Ma le parole più forti arrivano da Donato Capece, segretario generale del SAPPE:
“Il Corpo di Polizia Penitenziaria ha dimostrato e dimostra, ogni giorno, non soltanto di costituire un grande baluardo in difesa della società contro la criminalità, ma anche di avere tutte le capacità per impegnarsi ancora di più nella lotta contro il crimine, dentro e fuori dal carcere.”

La Valle d’Aosta, spesso dimenticata nei grandi dossier nazionali, torna così a far parlare di sé per l’esplosione di un disagio profondo, strutturale. La casa circondariale di Brissogne è divenuta in pochi giorni simbolo di una falla che non può più essere nascosta sotto il tappeto della burocrazia ministeriale. Un carcere piccolo, certo, ma con problemi grandi: personale ridotto, detenuti sempre più aggressivi, risorse scarse, stress psicologico fuori controllo.

I disordini – secondo fonti sindacali – sono stati l’ennesimo campanello d’allarme inascoltato. Come accaduto in altri istituti piemontesi, dove i casi di aggressione sono aumentati vertiginosamente. Gli agenti lavorano allo stremo, con turni massacranti e senza strumenti adeguati di prevenzione. Non sono numeri: sono nomi, volti, uomini e donne che ogni giorno scelgono la divisa, e con essa il rischio e l’abbandono.

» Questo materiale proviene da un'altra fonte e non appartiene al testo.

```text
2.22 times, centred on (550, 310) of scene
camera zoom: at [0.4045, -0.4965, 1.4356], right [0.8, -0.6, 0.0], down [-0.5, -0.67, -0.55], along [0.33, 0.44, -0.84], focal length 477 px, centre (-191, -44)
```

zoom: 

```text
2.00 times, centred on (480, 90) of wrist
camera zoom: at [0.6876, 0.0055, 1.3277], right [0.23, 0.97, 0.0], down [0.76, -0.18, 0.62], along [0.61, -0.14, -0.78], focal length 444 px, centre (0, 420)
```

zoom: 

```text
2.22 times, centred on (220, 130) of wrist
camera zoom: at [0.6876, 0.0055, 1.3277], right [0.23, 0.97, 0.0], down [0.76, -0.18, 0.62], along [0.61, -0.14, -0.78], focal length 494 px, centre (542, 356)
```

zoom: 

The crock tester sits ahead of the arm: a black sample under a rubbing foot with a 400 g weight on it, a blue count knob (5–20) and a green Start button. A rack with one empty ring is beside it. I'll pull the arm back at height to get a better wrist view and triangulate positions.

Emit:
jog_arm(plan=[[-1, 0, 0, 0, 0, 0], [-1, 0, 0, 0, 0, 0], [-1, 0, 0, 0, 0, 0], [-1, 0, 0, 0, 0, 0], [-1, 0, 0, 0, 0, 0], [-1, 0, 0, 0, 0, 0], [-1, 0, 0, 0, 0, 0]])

Il convegno di Avigliana vedrà la partecipazione del Sottosegretario alla Giustizia Andrea Delmastro Delle Vedove, del Capo DAP f.f. Lina Di Domenico, di rappresentanti politici come Davide Nicco, Roberto Ravello e Salvatore Castello, e dei massimi dirigenti dell’amministrazione penitenziaria. A coordinare i lavori, oltre a Santilli e Capece, anche Mario Antonio Galati, provveditore penitenziario di Piemonte, Valle d’Aosta e Liguria, e Rita Monica Russo, dirigente generale della formazione del DAP.

Un’occasione non più rimandabile per affrontare il nodo sicurezza non come emergenza, ma come pilastro su cui rifondare il senso stesso della pena e della giustizia.

La Polizia Penitenziaria non chiede medaglie, ma rispetto. Chiede di poter lavorare senza dover temere ogni giorno per la propria incolumità. Chiede che lo Stato non si ricordi dei suoi servitori solo quando le celle bruciano o le cronache gridano vendetta.